Prayer flags on the route to Ama Dablam

Prayer flags on the route to Ama Dablam 

The approach to base camp

The approach to base camp

We get to basecamp around 10:30 am. There is nothing there but snow, cairns with prayer flags, and a few “long drop” toilets. But the views are spectacular! Ama Dablam continues to impress, but from this vantage point you can appreciate that it is on one side of a cirque of incredible peaks. In the background sits Everest, unassuming from this location, with its famous strand of cloud drifting off into space.

Prayer flags and Ama Dablam from basecamp

Prayer flags and Ama Dablam from basecamp

The author with Ama Dablam in the background.

The author with Ama Dablam in the background.

The other peaks that share the Cirque with Ama Dablam

The other peaks that share the Cirque with Ama Dablam

As we head down, we meet a guided group of Chileans and Spaniards heading up.

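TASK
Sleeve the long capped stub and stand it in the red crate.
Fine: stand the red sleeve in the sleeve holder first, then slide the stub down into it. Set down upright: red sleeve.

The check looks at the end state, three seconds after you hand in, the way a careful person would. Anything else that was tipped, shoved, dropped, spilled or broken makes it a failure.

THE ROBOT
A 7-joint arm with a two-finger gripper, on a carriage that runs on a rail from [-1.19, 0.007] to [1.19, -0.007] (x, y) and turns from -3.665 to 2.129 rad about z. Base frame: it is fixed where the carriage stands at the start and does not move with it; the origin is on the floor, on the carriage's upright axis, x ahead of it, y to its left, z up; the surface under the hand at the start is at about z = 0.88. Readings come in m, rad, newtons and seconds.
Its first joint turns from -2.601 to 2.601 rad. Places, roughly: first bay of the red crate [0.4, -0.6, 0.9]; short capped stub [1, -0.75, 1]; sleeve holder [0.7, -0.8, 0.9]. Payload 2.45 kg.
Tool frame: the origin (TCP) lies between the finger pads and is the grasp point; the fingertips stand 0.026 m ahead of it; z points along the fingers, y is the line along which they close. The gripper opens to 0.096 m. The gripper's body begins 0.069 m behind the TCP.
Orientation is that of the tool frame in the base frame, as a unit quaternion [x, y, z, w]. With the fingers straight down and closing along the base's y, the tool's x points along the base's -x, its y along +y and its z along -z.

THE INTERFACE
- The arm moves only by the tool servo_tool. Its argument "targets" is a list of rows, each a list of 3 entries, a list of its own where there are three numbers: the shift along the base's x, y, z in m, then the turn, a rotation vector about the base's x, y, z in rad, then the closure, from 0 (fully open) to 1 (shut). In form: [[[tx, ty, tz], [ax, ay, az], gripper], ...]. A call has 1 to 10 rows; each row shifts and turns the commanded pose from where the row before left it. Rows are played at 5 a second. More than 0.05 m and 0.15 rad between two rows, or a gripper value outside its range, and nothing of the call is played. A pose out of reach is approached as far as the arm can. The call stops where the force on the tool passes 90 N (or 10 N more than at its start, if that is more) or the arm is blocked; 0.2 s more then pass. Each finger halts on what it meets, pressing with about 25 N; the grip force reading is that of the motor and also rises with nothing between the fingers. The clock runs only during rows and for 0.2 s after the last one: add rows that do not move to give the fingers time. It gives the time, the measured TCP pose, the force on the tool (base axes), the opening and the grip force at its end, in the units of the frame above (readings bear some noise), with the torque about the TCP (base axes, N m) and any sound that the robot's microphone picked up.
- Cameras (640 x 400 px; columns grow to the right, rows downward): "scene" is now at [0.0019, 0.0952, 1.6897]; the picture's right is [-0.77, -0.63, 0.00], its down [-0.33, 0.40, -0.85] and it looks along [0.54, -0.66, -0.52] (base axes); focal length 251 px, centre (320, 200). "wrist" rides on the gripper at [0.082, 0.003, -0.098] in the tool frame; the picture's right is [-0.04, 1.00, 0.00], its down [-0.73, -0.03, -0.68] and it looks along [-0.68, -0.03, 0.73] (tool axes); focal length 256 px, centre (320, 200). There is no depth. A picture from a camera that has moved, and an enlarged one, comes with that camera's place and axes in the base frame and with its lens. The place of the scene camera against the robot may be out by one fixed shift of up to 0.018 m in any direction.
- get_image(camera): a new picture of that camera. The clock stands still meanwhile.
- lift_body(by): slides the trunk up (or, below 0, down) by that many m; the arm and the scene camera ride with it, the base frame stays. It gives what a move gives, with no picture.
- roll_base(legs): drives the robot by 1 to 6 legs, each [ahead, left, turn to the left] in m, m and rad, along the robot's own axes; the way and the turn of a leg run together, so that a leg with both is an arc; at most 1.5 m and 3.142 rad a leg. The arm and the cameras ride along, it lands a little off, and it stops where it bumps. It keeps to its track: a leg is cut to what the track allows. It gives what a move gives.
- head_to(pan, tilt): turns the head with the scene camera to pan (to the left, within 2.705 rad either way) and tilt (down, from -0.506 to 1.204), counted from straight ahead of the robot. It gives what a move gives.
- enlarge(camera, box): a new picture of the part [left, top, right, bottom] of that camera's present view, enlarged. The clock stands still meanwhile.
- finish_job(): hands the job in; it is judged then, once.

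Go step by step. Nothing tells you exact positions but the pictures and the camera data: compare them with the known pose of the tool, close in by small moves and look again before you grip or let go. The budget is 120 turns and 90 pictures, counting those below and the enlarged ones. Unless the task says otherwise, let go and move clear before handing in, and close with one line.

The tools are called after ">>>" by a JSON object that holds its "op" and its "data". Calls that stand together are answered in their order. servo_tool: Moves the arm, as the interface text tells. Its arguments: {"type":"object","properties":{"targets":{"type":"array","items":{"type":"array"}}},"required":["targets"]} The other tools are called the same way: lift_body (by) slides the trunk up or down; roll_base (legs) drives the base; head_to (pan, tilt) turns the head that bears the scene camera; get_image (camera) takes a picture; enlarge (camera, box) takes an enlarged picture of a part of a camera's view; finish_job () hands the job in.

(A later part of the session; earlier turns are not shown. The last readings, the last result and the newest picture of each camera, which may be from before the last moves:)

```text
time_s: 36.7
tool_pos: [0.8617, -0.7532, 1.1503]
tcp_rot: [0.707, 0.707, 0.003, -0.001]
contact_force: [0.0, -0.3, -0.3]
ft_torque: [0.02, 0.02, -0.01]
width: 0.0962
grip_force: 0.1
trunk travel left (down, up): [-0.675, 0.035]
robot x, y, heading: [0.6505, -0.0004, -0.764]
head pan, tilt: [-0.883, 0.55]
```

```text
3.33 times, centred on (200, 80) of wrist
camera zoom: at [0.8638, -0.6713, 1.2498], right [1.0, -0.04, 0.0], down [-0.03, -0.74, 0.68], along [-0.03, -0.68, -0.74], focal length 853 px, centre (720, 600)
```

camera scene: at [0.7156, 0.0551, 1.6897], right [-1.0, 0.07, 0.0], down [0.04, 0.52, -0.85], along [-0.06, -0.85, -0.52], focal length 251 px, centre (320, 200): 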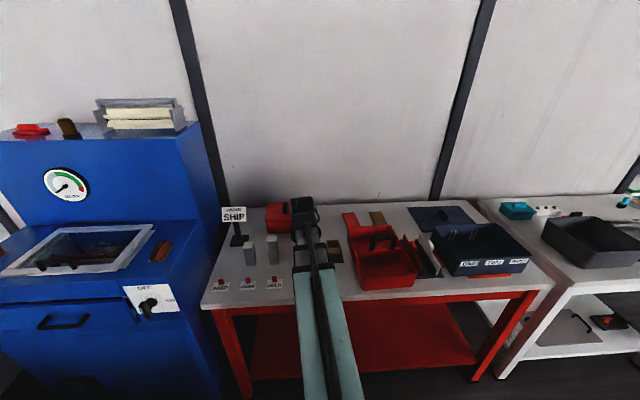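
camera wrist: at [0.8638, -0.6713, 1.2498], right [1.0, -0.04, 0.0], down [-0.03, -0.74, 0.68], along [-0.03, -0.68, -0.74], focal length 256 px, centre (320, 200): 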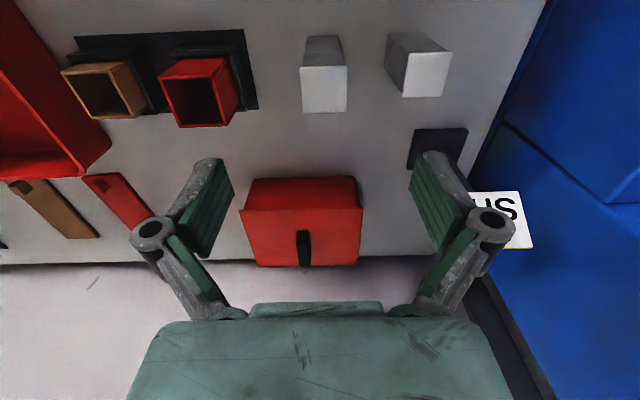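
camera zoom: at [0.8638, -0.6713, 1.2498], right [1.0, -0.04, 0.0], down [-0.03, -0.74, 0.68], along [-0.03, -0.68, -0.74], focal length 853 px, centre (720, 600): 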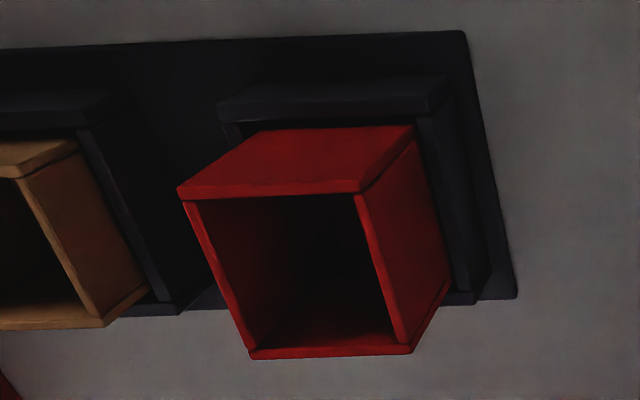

By now the snow is softening, and the ground is turning to mud. They are already too late, as days quickly age in these altitudes. How funny to be just two people freely trekking around, among all these groups of guided tours.

The trip back to Pheriche is relatively uneventful. We passed several trains of yaks heading up to Everest with gear to support one of the Everest expeditions. One of the yak handlers told us that this expedition would use 60 yaks to get all their gear to basecamp. Multiply that by the number of various groups sending teams up the mountain, and it is clear why Everest is big business indeed!

Reuben and I shook hands as we crossed the bridge into Pheriche. The first hiking goal of the trip was accomplished. In the end, we bought more than we bargained for, but not more than we could handle.